__GIVEN TASK__
Extract each line of the data below exactly as written.

##### RAW DATA #####

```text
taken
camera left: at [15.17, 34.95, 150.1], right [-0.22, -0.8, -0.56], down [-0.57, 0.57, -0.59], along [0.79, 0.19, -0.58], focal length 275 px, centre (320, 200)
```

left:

#####

__REPLY TO THE EXERCISE__
```text
taken
camera left: at [15.17, 34.95, 150.1], right [-0.22, -0.8, -0.56], down [-0.57, 0.57, -0.59], along [0.79, 0.19, -0.58], focal length 275 px, centre (320, 200)
```

left:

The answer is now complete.